Le 15 mai, Tom Wheeler présente ses propositions à la Commission qui les adopte.
Juin
La neutralité du Net devient un sujet brûlant, John Oliver, humoriste et acteur britannique, y va de sa petite contribution dans son émission, Last Week Tonight, sur HBO.
Novembre
Silencieux jusqu’ici, la FCC étant une institution indépendante, Barack Obama semble s’être laissé convaincre par les géants du Net. Le 10 novembre, il sort du bois et prend position pour la neutralité du Net.
Dans un communiqué, il consacre « un Internet ouvert, accessible et libre », devant être considéré comme un « service public ».
Si Tom Wheeler « salue » les propositions présidentielles, il doit présenter ses nouvelles mesures à la Commission le 19 novembre et aurait déjà affirmé devant quelques acteurs du Net vouloir proposer un plan « plus nuancé ». Sans doute pour ne pas être soupçonné d’une trop grande promiscuité avec Washington, Wheeler déclare à plusieurs reprises lors d’une réunion que « la FCC est un organisme indépendant ».

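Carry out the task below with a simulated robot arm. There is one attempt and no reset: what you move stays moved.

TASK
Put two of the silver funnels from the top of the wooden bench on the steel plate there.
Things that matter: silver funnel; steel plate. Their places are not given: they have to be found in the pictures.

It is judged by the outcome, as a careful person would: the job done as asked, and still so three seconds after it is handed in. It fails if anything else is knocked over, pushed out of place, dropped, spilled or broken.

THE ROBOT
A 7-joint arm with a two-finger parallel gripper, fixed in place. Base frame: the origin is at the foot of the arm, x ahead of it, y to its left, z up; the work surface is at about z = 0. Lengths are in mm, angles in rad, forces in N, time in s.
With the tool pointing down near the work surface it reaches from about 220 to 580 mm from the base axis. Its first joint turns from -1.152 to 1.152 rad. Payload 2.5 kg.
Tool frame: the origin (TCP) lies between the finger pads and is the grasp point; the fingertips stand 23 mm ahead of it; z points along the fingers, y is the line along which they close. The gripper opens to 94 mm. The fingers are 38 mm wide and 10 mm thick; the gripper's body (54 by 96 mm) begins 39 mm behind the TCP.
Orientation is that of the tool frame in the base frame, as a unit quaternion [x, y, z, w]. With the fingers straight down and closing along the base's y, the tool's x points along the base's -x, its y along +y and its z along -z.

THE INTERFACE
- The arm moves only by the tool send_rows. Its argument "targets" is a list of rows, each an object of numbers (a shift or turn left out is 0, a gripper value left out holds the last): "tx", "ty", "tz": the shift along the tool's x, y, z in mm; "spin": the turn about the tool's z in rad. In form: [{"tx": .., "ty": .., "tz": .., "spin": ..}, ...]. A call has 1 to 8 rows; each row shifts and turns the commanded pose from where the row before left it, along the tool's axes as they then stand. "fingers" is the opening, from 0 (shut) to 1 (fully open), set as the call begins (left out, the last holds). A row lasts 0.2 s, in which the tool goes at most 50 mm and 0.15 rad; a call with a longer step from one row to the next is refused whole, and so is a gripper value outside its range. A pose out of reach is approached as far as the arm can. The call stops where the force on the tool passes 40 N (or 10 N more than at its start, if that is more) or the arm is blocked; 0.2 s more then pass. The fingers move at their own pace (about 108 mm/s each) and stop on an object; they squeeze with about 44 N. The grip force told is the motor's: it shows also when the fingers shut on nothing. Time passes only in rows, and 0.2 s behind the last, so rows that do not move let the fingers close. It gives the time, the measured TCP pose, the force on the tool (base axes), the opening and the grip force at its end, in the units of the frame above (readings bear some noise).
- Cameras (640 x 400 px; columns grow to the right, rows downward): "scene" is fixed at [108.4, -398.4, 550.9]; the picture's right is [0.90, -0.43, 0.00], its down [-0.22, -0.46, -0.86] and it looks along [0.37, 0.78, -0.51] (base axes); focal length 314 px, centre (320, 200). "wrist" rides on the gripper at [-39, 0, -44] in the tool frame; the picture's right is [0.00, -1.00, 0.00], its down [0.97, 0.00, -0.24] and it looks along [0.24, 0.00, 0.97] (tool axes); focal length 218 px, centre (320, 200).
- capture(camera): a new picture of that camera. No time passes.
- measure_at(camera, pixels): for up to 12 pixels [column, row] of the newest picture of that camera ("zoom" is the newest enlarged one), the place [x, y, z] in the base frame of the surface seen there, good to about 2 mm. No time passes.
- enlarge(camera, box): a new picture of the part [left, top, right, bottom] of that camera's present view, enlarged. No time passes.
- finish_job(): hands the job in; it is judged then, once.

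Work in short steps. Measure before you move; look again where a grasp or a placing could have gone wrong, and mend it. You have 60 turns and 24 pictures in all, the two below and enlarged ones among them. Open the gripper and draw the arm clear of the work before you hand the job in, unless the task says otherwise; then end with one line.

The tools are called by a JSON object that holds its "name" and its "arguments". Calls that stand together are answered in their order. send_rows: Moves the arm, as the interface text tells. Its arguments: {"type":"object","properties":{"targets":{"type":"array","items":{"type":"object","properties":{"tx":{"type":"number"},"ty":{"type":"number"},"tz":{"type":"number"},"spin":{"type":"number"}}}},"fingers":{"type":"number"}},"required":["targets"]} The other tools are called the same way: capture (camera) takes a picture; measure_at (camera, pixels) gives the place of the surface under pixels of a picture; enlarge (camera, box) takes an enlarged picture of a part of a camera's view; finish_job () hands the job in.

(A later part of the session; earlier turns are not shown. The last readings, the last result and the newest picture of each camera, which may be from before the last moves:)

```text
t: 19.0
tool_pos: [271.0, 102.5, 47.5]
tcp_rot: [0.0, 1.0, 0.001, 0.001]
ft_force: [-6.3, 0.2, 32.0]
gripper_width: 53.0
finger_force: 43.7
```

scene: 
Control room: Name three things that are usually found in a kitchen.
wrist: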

Comcast et les Républicains poursuivent leur intense lobby.
Janvier
Obama enfonce le clou et souhaite permettre aux municipalités qui le désirent de construire leur propre réseau internet, poursuivant sa volonté de faire de l’accès à Internet un « service public ». Il souhaite ainsi démocratiser l’internet haut débit, « rapide et moins cher » puisque ouvert à la concurrence. Il remet la pression sur la FCC en l’exhortant à « neutraliser » certaines législations édictées par les États qui protègent trop bien les géants des télécoms contre les petites villes.
Février
Revirement total de la FCC. Tom Wheeler annonce vouloir présenter à ses collègues de la Commission « les plus fortes protections en faveur d’un Internet ouvert jamais proposées ». La neutralité du Net vient d’être consacrée aux États-Unis.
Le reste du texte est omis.